WHAT IS REQUIRED: Please print all of the material below, word for word.

=-=-=-=-=

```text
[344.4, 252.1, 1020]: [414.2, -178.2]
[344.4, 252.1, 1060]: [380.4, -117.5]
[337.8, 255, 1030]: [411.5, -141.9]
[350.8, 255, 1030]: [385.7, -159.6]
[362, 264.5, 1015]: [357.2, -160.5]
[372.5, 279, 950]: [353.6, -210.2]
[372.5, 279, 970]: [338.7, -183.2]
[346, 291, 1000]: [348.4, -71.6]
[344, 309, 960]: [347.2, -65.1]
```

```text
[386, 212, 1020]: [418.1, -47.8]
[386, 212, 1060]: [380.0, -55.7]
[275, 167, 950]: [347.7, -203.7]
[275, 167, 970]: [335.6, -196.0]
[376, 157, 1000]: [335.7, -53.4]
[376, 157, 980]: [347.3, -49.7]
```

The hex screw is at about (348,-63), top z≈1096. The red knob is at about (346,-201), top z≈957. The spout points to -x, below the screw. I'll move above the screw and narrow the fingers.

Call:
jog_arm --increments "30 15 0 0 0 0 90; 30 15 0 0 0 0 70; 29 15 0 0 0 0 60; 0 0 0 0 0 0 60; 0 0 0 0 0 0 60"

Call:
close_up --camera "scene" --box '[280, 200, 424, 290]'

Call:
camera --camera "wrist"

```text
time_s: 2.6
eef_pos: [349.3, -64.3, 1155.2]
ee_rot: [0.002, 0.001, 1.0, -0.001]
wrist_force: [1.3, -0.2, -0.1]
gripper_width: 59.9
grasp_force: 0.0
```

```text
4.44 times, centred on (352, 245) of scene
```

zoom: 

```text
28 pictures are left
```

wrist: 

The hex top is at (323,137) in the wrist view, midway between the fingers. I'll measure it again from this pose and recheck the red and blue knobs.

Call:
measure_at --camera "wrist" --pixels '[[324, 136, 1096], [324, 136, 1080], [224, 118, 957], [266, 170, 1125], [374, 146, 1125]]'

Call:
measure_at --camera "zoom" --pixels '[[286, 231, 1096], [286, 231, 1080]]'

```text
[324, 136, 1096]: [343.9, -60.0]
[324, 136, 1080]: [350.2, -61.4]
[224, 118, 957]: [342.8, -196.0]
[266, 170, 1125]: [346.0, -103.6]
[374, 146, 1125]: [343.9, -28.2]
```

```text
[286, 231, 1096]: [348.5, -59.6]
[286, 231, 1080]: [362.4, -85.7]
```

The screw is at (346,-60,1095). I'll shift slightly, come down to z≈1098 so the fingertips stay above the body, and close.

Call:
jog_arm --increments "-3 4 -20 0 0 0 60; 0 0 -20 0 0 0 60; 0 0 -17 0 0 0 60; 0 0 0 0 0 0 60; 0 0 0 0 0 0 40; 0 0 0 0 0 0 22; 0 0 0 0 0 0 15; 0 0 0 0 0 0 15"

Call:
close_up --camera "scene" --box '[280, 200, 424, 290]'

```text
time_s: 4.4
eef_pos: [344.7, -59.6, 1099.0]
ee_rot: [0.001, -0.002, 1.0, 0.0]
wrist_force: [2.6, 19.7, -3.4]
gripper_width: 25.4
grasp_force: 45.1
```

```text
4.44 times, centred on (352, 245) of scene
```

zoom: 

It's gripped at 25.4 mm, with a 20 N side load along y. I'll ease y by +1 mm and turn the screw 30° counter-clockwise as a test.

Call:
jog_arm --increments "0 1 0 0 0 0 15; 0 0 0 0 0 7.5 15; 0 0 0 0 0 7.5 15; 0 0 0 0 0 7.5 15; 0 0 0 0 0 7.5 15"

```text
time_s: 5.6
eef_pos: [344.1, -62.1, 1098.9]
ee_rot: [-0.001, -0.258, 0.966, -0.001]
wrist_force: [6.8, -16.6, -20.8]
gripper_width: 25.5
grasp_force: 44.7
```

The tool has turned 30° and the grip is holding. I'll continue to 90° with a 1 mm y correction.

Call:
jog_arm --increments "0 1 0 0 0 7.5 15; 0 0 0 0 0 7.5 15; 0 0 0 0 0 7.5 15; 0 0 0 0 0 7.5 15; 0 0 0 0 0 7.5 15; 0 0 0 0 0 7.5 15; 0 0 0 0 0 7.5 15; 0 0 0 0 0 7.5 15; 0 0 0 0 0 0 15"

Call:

=-=-=-=-=

EXERCISE RESPONSE:
```text
[344.4, 252.1, 1020]: [414.2, -178.2]
[344.4, 252.1, 1060]: [380.4, -117.5]
[337.8, 255, 1030]: [411.5, -141.9]
[350.8, 255, 1030]: [385.7, -159.6]
[362, 264.5, 1015]: [357.2, -160.5]
[372.5, 279, 950]: [353.6, -210.2]
[372.5, 279, 970]: [338.7, -183.2]
[346, 291, 1000]: [348.4, -71.6]
[344, 309, 960]: [347.2, -65.1]
```

```text
[386, 212, 1020]: [418.1, -47.8]
[386, 212, 1060]: [380.0, -55.7]
[275, 167, 950]: [347.7, -203.7]
[275, 167, 970]: [335.6, -196.0]
[376, 157, 1000]: [335.7, -53.4]
[376, 157, 980]: [347.3, -49.7]
```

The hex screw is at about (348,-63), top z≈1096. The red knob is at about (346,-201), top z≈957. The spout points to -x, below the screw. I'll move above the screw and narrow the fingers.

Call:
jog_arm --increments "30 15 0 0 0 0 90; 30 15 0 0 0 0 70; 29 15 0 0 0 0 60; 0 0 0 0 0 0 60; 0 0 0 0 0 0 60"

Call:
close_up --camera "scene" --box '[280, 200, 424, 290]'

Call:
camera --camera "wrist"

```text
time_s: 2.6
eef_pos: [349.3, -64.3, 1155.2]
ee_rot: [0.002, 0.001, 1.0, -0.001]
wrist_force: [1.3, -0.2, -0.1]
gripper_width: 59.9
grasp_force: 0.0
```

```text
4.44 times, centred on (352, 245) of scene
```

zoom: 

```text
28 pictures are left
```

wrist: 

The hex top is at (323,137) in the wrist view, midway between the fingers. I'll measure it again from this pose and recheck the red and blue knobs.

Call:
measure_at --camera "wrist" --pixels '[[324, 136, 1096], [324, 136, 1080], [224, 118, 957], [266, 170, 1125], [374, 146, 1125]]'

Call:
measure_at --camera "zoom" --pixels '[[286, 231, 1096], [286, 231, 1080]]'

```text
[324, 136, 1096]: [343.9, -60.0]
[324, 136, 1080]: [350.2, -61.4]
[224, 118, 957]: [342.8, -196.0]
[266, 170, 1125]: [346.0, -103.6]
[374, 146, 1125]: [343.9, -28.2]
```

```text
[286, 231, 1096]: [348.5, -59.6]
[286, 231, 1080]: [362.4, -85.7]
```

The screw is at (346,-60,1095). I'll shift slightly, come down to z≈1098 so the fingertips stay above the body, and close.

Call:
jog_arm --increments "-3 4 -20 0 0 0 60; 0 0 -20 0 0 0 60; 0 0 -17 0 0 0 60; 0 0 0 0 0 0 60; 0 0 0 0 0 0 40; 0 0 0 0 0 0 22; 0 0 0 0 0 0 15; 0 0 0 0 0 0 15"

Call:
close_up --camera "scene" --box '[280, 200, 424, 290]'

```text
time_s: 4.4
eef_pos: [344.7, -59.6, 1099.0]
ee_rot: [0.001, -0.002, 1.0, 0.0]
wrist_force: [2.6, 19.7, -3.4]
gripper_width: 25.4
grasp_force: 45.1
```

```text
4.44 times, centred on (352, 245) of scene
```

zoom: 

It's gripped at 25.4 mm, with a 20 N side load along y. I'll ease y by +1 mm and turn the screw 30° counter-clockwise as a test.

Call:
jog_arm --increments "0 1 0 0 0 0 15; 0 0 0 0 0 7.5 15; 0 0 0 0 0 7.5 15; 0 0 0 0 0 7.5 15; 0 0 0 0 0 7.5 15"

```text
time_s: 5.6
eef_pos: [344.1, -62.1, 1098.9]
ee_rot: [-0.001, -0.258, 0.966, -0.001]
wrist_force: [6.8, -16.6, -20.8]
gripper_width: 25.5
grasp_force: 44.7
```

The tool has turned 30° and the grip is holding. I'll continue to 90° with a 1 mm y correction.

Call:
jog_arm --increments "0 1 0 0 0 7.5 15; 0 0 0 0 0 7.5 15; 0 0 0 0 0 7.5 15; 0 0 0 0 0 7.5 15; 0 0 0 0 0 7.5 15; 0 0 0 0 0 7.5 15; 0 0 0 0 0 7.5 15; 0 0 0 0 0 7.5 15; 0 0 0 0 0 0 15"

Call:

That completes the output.